#### DOCUMENT EXCERPT ####

Were there changes to the customer, maybe credit quality or creditworthiness? Or was it just more underlying underwriting related to the margin profile? And then I guess a second follow-up to that would be, are you done with that effort? Or are you still kind of evaluating the backlog? And could there be additional attrition from here?

Speaker 3

So I think let me start with the last question first. Thanks for that question, Andrew. So this is Bill Bush on the line. We are done. But I would also say that we're constantly reviewing the components of the deal.

Speaker 3

I mean, I think we've done a lot of things in the last year, year and a half that have driven us towards a positive EBITDA outcome. And this is just one of those efforts. I mean we cleansed the AUM on the solar side. Now just about a year ago, we've done a number of things in terms of projects. And so we're always trying to make sure that we've got maximum leverage in the backlog.

#### SOURCE EXCERPT ####

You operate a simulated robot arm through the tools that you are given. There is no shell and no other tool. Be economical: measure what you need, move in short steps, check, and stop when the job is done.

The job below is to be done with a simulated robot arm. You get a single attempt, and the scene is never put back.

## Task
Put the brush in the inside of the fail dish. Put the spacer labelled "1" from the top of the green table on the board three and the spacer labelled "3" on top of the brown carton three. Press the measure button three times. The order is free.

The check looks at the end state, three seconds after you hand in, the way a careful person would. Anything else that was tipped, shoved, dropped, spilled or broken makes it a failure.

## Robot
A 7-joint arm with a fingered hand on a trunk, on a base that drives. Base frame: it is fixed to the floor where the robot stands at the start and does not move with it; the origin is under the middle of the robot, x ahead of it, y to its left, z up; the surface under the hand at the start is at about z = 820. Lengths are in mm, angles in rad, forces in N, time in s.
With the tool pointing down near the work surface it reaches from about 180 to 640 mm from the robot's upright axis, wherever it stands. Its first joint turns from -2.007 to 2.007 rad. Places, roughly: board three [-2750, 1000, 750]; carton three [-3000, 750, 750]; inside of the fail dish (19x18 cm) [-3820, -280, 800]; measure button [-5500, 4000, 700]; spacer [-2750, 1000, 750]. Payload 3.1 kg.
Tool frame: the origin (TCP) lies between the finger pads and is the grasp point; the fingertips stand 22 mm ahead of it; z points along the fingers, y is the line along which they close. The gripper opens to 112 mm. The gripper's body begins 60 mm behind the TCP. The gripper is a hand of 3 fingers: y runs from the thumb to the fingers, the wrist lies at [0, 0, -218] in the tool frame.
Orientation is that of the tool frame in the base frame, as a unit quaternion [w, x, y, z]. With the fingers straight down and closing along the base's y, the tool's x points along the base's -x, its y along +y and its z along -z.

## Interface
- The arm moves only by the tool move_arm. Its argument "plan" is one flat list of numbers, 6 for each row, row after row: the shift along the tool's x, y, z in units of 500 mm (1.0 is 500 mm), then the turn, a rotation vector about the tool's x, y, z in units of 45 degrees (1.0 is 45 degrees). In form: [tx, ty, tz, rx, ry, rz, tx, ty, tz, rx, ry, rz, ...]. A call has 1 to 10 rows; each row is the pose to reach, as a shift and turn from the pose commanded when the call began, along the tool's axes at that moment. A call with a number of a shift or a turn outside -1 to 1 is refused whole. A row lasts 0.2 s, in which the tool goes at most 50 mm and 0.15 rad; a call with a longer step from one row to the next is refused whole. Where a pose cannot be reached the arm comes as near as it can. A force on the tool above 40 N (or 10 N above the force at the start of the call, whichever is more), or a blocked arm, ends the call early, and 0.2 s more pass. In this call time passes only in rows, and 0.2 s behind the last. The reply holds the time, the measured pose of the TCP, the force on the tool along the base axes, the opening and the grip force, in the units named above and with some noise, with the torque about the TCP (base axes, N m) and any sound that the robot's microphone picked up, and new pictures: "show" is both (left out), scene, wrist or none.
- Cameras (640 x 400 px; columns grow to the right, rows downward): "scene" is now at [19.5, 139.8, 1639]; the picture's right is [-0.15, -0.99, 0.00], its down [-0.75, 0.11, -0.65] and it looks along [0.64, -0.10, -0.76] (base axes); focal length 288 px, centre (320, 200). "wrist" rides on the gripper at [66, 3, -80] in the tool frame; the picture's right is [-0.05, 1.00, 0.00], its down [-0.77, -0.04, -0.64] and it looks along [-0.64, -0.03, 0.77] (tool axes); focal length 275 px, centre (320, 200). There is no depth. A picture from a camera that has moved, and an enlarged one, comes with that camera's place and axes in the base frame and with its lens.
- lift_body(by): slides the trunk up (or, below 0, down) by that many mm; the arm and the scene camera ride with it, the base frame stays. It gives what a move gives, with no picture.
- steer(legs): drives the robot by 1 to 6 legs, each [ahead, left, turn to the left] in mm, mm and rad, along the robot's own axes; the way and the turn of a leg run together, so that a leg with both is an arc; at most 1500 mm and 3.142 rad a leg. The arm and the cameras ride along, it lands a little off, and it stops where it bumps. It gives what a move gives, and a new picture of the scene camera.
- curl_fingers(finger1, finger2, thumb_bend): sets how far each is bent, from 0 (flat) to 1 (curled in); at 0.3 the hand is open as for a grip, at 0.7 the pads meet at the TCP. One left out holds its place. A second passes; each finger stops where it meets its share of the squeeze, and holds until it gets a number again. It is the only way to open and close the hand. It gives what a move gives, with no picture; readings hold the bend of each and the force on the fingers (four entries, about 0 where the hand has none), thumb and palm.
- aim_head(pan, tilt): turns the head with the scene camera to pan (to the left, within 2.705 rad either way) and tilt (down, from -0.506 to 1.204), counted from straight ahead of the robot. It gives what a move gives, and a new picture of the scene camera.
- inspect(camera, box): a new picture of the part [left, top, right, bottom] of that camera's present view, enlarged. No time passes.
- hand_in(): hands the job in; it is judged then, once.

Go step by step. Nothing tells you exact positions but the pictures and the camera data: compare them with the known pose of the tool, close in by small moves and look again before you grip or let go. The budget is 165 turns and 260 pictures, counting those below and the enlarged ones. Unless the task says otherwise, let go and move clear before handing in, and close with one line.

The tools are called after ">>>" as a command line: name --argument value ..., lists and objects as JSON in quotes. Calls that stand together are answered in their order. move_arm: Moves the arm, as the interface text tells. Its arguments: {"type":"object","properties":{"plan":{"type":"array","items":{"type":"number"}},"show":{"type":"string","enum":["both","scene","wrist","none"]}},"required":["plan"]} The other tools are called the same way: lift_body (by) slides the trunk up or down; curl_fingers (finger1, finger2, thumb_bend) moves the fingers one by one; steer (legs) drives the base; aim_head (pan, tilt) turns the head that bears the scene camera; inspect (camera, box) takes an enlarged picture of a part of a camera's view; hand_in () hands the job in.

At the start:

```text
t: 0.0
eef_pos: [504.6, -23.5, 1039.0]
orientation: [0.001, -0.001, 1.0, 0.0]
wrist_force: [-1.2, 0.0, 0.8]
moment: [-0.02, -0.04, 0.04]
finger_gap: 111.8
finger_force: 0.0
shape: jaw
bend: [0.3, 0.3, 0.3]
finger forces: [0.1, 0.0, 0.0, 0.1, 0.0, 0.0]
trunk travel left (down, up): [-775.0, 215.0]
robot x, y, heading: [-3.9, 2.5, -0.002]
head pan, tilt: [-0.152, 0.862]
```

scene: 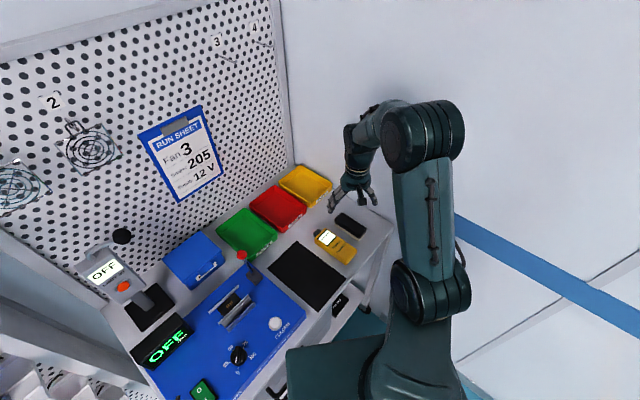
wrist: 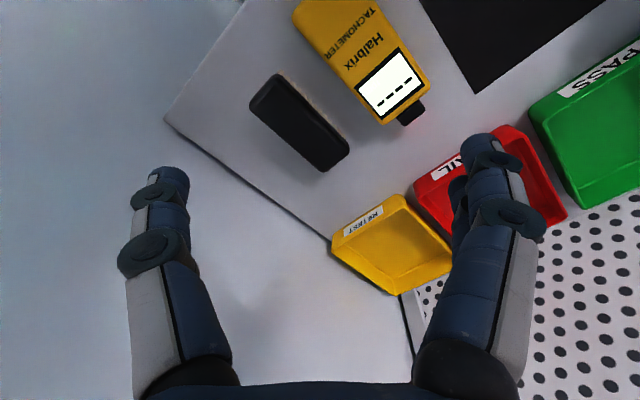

####

### EXERCISE A:
Could you quote the document excerpt from "So I think let" up to and including "in the backlog."?
### EXERCISE B:
Write what comes next in the document excerpt.

### REPLY A:
So I think let me start with the last question first. Thanks for that question, Andrew. So this is Bill Bush on the line. We are done. But I would also say that we're constantly reviewing the components of the deal.

Speaker 3

I mean, I think we've done a lot of things in the last year, year and a half that have driven us towards a positive EBITDA outcome. And this is just one of those efforts. I mean we cleansed the AUM on the solar side. Now just about a year ago, we've done a number of things in terms of projects. And so we're always trying to make sure that we've got maximum leverage in the backlog.

### REPLY B:
Speaker 3

And these projects were really for a combination of reasons. We determined that they just weren't projects that the company should be working on, that they either had low margin profiles, were in territories where we didn't have enough leverage or concentration, or customers that we believe to be non core to the total business. And so there's a lot of different reasons and it was a pretty big effort across the team. But we're trying to make sure that we have maximum leverage across our employee base to work on projects which generate cash for the business. And so that's really the result of all that work.

Speaker 2

I'd add Andrew that I think a lot of these were areas that maybe we didn't see as prospective markets that we could scale in as well. So getting rid of those one offs, very high cost to serve and very much around a focus, as Bill mentioned, on contribution margin. So it was the right thing to do for the business. And as Bill said, that project is complete.

Speaker 7

Got it. Totally makes sense then. Okay. And then my second question would just be on margins. Adjusted margins were pretty strong in the quarter.

Speaker 7

And I guess I would typically think of the Q1 as the low point, just given your seasonality on volumes. But gross margins on an adjusted basis were well above your guided range for the full year. So can you just help us think about the cadence for the remainder of the year on margins and cash flow as well? Thank you.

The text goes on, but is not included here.